"""
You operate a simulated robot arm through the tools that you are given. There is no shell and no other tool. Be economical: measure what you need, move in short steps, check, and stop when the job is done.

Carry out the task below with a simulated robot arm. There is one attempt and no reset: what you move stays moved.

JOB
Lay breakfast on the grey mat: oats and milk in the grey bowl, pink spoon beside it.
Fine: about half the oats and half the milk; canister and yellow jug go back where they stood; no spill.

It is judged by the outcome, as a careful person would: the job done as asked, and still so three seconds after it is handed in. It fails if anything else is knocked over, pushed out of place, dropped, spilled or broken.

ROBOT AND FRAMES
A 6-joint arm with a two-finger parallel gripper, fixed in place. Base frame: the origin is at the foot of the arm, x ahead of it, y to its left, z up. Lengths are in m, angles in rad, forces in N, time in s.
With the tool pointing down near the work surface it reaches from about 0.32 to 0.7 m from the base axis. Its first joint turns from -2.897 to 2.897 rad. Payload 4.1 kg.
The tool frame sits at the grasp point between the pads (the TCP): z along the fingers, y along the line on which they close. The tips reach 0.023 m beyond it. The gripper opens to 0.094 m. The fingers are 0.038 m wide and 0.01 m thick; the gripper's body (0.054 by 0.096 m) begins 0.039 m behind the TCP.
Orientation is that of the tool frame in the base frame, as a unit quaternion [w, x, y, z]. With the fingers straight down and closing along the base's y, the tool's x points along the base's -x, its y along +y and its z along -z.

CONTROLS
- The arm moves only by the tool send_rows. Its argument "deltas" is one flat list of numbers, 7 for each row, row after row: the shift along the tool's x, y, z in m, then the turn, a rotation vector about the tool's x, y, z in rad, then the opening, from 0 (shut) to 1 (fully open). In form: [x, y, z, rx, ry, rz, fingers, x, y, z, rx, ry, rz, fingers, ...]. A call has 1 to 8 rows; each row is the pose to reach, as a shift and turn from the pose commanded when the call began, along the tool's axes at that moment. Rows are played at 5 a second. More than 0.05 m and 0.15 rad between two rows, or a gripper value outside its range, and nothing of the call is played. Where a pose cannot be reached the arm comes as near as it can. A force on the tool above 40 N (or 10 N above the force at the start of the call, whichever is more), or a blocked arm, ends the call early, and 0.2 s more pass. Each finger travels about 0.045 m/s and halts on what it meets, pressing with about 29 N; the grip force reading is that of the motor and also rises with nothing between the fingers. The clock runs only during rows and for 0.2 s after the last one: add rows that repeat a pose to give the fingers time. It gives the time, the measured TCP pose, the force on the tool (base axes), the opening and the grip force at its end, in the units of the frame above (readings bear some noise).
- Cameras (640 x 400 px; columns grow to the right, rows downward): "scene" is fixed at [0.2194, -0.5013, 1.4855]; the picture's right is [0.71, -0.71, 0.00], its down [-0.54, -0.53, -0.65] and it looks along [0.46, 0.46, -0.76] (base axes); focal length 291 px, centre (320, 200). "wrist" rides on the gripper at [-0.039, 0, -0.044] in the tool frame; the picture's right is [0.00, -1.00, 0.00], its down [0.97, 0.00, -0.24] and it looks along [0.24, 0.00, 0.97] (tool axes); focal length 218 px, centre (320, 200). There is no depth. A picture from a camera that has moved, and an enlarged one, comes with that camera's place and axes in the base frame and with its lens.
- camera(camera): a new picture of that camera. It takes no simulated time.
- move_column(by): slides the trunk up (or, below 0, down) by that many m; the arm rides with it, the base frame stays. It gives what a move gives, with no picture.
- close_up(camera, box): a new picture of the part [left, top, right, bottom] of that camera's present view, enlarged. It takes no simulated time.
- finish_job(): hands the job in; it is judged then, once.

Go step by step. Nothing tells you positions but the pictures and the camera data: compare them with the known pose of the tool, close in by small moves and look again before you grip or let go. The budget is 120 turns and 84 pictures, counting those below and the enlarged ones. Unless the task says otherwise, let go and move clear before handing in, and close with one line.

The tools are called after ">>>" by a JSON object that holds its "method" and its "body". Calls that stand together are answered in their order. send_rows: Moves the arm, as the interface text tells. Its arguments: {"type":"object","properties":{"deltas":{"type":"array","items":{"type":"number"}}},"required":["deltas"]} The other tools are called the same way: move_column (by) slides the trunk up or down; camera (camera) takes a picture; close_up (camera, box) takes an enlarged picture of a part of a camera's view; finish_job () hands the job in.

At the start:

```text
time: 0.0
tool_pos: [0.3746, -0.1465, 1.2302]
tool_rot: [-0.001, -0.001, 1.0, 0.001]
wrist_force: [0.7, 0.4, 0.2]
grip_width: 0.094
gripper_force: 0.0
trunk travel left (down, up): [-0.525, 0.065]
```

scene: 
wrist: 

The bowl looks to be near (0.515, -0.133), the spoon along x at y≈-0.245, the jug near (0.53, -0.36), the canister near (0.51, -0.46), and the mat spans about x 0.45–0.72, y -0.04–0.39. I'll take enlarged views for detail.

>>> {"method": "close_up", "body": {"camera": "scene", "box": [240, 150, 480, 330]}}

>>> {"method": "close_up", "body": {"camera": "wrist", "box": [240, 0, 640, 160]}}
"""
Aim of the task ▸
Report only the count of lines that include the string "trunk".

Solution below ▸
3